Peabody Energy Corporation (BTU) has had a horrendous year, and it looks like at least one trader isn't expecting things to get better
It's been a downright ugly year for coal concern Peabody Energy Corporation (NYSE:BTU). All-in-all, the shares are down over 89% in the past year, and widening the technical scope shows that the stock has been in a consistent downtrend since April 2011. Judging by recent option activity, it seems as though some are anticipating even further moves to the downside.
Overall, BTU put volume ran at five times expected volumes yesterday. Looking at data from Trade-Alert, it looks like one trader rolled down her bearish bet. Specifically, it appears she sold to close 20,440 January 2016 2-strike puts for 75 cents apiece, and then bought to open 32,704 January 2016 1.50-strike puts for 44 cents apiece. Simply stated, this trader is expecting BTU to slide below $1.50 by January 2016 options expiration.
Looking back, it's actually been call buying that's been popular among the equity's option traders. During the past 10 weeks at the International Securities Exchange (ISE), Chicago Board Options Exchange (CBOE), and NASDAQ OMX PHLX (PHLX), BTU has posted a call/put volume ratio of 3.59 -- higher than four-fifths of readings from the past year.
But pump the brakes. There's a good chance some of this activity is the work of short sellers hedging their bearish bets against any upside. In fact, close to one-third of the stock's float is controlled by short sellers, accounting for nearly a week's worth of trading, at normal daily volumes.
Even with Peabody Energy Corporation's (NYSE:BTU) miserable performance on the charts, six brokerage firms have maintained "buy" or better opinions.

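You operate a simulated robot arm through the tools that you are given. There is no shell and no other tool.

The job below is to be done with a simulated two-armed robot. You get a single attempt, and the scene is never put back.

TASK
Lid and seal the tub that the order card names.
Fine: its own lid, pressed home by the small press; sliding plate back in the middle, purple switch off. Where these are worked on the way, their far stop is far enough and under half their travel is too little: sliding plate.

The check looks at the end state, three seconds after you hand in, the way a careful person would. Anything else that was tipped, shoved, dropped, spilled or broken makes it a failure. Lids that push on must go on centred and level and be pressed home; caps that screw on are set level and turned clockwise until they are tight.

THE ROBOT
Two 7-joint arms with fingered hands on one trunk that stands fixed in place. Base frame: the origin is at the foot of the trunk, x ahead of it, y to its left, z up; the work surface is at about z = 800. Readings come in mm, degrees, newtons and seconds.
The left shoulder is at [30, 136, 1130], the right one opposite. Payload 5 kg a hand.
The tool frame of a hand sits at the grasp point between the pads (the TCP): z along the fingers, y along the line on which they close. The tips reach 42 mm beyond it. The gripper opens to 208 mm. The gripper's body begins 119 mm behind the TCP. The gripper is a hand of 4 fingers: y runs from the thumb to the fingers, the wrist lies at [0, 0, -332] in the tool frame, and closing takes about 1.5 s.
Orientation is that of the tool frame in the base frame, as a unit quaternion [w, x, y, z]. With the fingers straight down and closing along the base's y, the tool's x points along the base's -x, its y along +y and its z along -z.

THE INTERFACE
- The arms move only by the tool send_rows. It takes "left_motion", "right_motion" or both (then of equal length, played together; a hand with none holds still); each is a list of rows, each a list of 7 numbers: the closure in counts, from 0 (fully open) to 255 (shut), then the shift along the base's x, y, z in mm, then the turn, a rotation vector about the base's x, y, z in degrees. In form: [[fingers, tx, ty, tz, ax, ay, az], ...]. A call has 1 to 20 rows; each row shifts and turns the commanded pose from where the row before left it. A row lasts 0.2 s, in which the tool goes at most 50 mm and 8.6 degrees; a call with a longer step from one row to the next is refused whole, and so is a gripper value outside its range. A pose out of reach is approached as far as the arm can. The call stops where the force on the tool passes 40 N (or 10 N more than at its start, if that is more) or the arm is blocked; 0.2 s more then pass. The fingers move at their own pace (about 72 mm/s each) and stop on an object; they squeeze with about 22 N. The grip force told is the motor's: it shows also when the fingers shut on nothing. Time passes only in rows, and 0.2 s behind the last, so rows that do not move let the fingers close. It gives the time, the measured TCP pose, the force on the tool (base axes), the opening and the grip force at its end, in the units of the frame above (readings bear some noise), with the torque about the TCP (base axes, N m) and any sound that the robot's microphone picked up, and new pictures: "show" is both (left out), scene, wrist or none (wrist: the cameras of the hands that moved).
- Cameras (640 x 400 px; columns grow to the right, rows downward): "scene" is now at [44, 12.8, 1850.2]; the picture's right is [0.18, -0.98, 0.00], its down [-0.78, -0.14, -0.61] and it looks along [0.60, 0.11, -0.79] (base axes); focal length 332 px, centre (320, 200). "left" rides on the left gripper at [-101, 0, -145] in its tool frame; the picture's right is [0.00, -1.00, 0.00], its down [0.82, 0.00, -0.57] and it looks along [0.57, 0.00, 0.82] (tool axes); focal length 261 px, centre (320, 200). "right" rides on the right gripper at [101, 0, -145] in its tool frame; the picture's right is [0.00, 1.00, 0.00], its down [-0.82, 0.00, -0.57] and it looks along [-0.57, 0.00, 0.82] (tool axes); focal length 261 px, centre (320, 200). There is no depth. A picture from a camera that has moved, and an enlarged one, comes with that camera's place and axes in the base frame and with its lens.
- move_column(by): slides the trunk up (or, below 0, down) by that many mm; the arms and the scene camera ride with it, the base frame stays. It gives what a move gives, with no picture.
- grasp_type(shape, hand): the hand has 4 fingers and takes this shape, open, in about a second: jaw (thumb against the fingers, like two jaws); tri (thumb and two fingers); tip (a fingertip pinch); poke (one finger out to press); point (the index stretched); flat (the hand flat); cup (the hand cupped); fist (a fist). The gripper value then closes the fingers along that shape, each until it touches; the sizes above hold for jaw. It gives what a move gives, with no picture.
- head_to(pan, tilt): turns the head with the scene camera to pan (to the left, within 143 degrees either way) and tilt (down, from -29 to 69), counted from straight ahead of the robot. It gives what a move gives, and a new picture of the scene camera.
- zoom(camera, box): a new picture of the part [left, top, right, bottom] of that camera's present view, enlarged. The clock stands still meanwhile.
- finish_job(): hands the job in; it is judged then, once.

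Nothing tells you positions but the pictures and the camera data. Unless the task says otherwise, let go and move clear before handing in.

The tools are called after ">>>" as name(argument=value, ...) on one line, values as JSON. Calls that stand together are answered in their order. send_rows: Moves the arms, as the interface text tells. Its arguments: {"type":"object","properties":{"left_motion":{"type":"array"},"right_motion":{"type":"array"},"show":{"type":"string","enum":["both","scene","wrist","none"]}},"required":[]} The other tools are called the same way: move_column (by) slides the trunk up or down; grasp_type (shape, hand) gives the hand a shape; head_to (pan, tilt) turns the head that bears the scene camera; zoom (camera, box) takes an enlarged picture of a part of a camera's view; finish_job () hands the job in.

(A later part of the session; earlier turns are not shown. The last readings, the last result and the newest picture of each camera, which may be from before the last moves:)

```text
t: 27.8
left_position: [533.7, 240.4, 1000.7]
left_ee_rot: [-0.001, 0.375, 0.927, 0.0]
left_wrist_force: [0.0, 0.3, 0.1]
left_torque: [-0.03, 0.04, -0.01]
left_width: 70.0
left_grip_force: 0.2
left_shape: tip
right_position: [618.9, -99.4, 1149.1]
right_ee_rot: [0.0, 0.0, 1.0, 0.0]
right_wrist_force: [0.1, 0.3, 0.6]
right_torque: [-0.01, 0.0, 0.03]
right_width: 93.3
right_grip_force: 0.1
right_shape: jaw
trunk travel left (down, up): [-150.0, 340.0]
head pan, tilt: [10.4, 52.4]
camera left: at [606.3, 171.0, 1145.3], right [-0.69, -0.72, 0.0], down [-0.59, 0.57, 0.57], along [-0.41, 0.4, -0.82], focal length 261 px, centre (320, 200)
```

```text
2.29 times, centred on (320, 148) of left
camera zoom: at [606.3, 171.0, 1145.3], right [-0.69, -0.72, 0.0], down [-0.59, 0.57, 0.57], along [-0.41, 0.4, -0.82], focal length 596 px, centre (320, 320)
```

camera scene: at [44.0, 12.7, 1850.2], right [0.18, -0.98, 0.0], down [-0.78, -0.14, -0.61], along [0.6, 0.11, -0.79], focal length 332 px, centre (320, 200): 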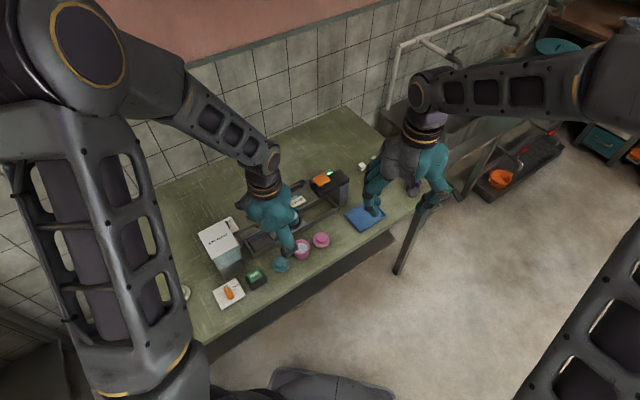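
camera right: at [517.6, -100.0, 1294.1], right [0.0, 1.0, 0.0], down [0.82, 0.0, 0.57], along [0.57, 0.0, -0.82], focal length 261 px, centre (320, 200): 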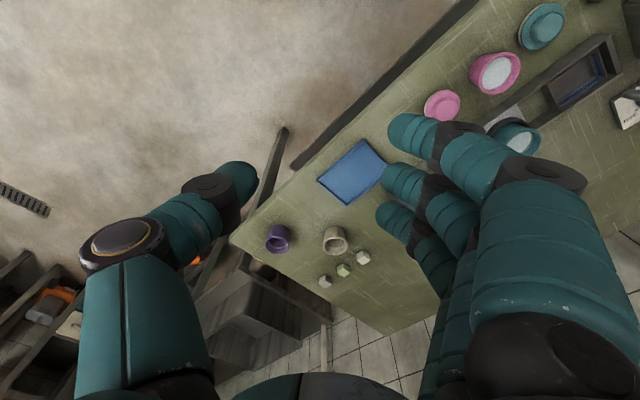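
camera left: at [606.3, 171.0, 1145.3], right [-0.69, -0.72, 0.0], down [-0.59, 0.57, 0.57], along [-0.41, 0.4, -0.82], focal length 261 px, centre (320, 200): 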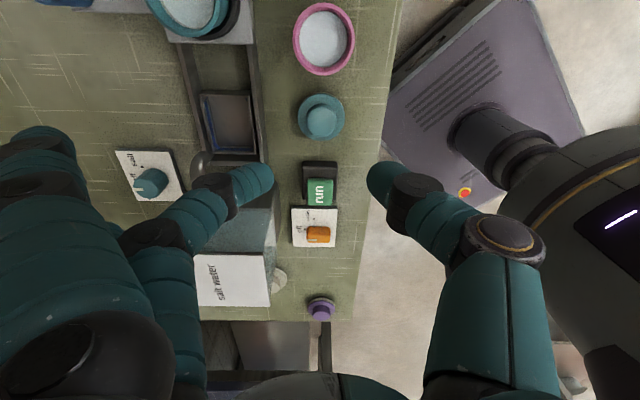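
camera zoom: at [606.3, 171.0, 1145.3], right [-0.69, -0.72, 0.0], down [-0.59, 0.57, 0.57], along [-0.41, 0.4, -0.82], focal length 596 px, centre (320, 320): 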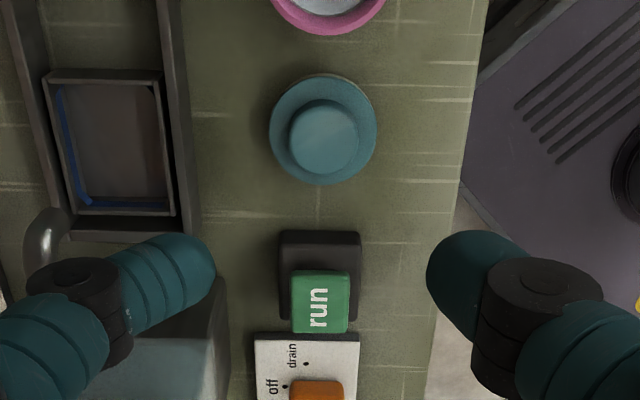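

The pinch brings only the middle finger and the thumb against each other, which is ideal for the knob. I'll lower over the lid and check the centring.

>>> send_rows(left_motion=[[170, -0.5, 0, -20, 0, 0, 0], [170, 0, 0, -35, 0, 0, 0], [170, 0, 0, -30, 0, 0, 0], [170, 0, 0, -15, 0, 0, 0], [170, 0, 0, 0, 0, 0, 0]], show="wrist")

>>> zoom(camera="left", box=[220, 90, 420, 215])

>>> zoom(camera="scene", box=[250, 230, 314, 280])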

Even more startlingly, the shares' average 12-month price target stands at $6.85 -- almost four times BTU's current price of $1.77. It wouldn't be the least bit surprising to see a round of bearish notes hurt the stock in the near future. And wouldn't you know it, Deutsche Bank just this morning lowered BTU's rating to "sell" from "hold," and its price target to $1.30 from $6 -- as the firm also did to a number of commodities stocks.